Court of Appeal rules
The Court of Appeal ruled that the Act provided an effective mechanism outside of a civil action for enforcing the right to overtime. That mechanism is the “comprehensive administrative scheme” provided under the Act for the granting and enforcement of employee rights. In other words, the employee can bring a complaint to the Employment Standards Branch, and that branch will deal with it. A civil action isn’t necessary.

Although BC employers escaped expanded liability this time, employers should always make sure that an effective system for monitoring and controlling overtime is in place.

Perhaps more importantly, this BC decision could have significant ramifications for class actions in relation to overtime pay in other Canadian jurisdictions. As in the United States, we have recently seen a flurry of such multimillion-dollar class actions in Ontario and in relation to federally regulated employers.

Since the statutes covering overtime pay are somewhat different in other jurisdictions, it remains to be seen if the Macaraeg decision will be followed elsewhere in Canada. But it certainly does provide helpful judicial authority for a possible line of defense against such class actions.

Health and Safety

Tuesday, May 6th, 2008

Be prepared if an inspector knocks at your door

by Karen M. Sargeant and Daniel M. Pugen

In most Canadian provinces, occupational health and safety legislation provides for government inspections.

Besides random or regular audits, workplace accidents often will prompt inspections, and especially where an accident has taken place, prosecution of the employer and managers is a potential outcome. Inspectors generally have broad powers to enter a workplace, operate or test machinery, interview employees, and seize records, samples, or equipment.

Regulatory climate
The climate is chilly to say the least. In recent years, Ontario’s Ministry of Labour (MOL) has hired hundreds of new inspectors and has put renewed focus on enforcing compliance with occupational health and safety legislation. An example of this can be seen in the MOL’s efforts to curb workplace violence.

As discussed in our blog entry Workplace Violence: Health and safety legislative and regulatory responses, the MOL has devised a workplace violence prevention initiative and has instructed inspectors to make orders and issue directives to employers in certain industries lacking workplace violence prevention programs.

In addition, health and safety legislation has been amended in recent years to institute severe penalties for legislative noncompliance. As an example, in Ontario, the Occupational Health and Safety Act now imposes a maximum fine of $500,000 for corporations and, for individuals, a maximum fine of $25,000 and/or imprisonment for 12 months. Individuals are now being charged with offenses more often than before, both with and without their employer being charged.

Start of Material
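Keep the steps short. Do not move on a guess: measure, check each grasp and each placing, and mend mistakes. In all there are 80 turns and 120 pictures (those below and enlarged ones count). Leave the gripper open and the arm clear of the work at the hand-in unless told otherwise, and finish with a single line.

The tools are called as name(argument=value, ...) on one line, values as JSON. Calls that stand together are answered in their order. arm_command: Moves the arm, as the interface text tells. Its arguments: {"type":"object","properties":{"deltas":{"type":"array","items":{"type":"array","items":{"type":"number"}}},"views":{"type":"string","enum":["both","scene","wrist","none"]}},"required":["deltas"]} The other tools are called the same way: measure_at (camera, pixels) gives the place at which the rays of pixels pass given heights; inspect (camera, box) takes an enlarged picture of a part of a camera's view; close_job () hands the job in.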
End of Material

Finally, in response to an explosion at a mine in Nova Scotia that killed 26 miners, the Criminal Code of Canada was amended to impose a legal duty on organizations and individuals who direct how others work and to expand the kind of individuals who can be seen as acting for an organization. As a result, it’s now easier for the courts to impose criminal liability for health and safety accidents. (See articles on Bill C-45 amendments and exposure to criminal liability.)

Given this climate, it’s imperative for organizations to have sound and diligent health and safety practices. You also should have procedures in place to deal with health and safety inspectors when they arrive in your reception area.

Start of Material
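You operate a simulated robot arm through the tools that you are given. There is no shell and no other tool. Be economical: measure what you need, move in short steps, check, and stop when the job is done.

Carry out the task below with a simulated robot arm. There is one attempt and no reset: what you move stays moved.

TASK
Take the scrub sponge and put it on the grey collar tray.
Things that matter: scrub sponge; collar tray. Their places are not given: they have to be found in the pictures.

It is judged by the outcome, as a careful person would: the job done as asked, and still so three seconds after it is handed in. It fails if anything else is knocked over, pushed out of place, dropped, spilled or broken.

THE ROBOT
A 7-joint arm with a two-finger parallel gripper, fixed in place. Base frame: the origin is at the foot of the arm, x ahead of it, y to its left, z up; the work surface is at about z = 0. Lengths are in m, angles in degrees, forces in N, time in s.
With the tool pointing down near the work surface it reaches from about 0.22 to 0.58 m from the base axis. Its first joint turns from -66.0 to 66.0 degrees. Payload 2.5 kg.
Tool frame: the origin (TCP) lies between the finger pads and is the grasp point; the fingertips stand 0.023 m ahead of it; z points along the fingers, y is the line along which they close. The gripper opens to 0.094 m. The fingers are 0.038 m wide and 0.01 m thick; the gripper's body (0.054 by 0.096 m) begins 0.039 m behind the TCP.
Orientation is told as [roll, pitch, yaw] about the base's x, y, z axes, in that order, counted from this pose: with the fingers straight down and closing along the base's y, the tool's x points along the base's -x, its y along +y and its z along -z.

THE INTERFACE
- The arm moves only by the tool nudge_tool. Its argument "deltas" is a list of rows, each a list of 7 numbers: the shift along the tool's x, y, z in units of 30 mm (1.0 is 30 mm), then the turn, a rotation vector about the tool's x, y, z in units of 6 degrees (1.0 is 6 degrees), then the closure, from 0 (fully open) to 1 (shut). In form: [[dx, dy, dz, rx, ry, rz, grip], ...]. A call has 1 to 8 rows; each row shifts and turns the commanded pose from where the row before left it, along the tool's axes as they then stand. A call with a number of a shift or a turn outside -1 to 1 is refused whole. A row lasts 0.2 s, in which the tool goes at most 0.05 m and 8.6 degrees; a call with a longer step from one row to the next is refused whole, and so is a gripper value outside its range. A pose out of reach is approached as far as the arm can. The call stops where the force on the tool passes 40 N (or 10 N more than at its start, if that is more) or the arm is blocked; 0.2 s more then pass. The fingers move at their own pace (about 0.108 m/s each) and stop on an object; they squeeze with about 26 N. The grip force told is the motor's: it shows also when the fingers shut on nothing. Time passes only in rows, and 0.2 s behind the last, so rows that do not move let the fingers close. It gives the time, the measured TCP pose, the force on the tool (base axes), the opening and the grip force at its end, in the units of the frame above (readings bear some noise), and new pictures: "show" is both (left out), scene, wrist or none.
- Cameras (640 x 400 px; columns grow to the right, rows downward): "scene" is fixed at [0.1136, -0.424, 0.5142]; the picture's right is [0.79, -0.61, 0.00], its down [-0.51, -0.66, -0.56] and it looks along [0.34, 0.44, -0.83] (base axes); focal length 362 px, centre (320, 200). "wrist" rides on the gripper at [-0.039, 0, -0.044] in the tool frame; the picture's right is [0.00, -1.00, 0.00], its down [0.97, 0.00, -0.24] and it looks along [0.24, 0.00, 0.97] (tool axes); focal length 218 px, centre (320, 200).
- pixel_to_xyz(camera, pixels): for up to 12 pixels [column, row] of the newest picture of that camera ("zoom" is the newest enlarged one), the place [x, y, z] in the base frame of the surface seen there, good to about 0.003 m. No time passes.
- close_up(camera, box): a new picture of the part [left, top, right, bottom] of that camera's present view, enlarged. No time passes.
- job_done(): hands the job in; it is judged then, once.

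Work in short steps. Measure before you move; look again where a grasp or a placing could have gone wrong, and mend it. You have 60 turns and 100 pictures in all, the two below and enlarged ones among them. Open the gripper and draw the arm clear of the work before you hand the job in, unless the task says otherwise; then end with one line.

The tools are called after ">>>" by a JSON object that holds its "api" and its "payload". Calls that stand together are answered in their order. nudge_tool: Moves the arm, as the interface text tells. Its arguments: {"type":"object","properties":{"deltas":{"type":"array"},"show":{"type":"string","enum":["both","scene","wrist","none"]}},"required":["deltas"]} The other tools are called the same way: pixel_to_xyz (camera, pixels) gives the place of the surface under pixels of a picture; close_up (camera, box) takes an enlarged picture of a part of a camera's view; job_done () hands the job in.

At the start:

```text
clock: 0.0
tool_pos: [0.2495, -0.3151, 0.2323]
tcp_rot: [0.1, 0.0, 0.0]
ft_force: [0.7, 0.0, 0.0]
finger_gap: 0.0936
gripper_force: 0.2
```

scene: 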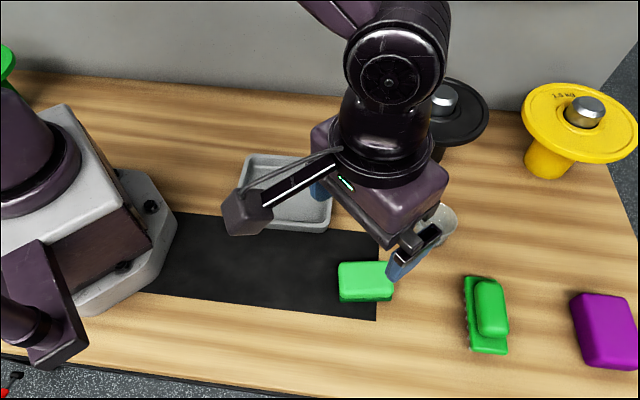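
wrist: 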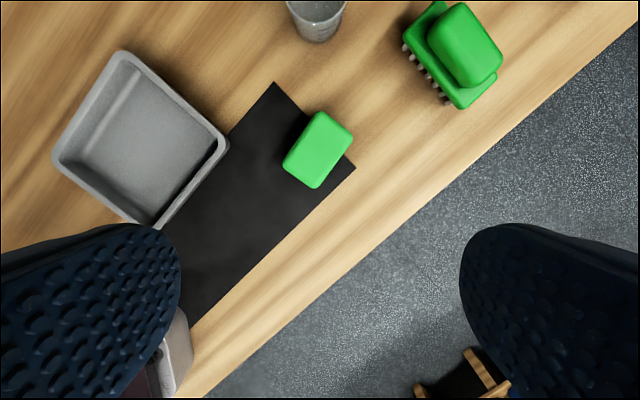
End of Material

Tips for responding to health and safety inspectors
The tips below will assist your organization in ensuring that a health and safety inspection in your Canadian operation is conducted in an orderly and reasonable fashion with minimal disruption. Following the tips will provide procedural safeguards against overzealous inspectors and also will decrease the risk that your organization will be charged under health and safety legislation.

Before an inspector arrives

  • Designate a contact person (and backup) at each location.
  • Develop procedures for dealing with inspectors and train staff in those procedures.
  • Maintain a separate file for privileged material (e.g. communications with your attorney).
  • Keep in-house or outside legal counsel informed of any situations that may increase the likelihood of an inspection (e.g. a workplace accident, an employee injury on the job, a “near miss,” defective machinery, etc.)

When an inspector arrives

  • Immediately contact the designated contact person.
  • Check the inspector’s identification.
  • Ask the inspector what the purpose of his or her visit is. Is it a general audit or a more specific investigation in aid of a possible prosecution? The inspector’s powers, and your procedural rights, may differ based on the inspector’s answer.
  • Consider immediately contacting legal counsel.
  • Have someone (hopefully the designated contact person) accompany the inspector at all times. Never leave the inspector alone.
  • Be careful not to obstruct the investigation (which could be considered an offense). However, you may be able to make alternate arrangements for the time and date of the inspection.
  • Keep notes of everything the inspector does and says in his or her visit. The notes will be invaluable to your counsel if the inspector’s actions need to be challenged in court.
  • Remember that anything you say, even if you think it’s “off the record” may be recorded by the inspector and used against the employer or you later.
  • Keep a record of all documents and other items taken by the inspector. Object if the inspector requests privileged documents.
  • Cooperate in any interviews, but consider asking the inspector to return later to conduct the interviews. This will give legal counsel an opportunity to meet with any persons to be interviewed to help them be prepared. It also will give you a chance to conduct any further internal investigations.
  • Request that legal counsel or another employer representative be present in any interviews. If the interviews may lead to prosecution, the individuals have a right to have counsel present.
  • Ensure that everyone answers all interview questions honestly. “I don’t know” is an acceptable answer.
  • Inspectors may create a “witness statement” and ask the interviewee to sign the document. There is no obligation to sign the statement. However, if forced, the interviewee should sign the statement but note his or her objection in order to avoid obstruction charges.
  • If the inspector has a search warrant, immediately contact legal counsel and ask the inspector to wait until your legal counsel arrives. Although inspectors have no obligation to wait, most will. Ensure that the inspector’s activities don’t extend beyond the parameters of the search warrant.
  • If you have any objections to anything the inspector is doing, note your objections on paper but don’t attempt to obstruct the search.
  • Don’t underestimate the importance of an inspector’s visit. Information gathered by an inspector could form the basis for a prosecution down the road.
  • Everything you say or do during an investigation is therefore very important.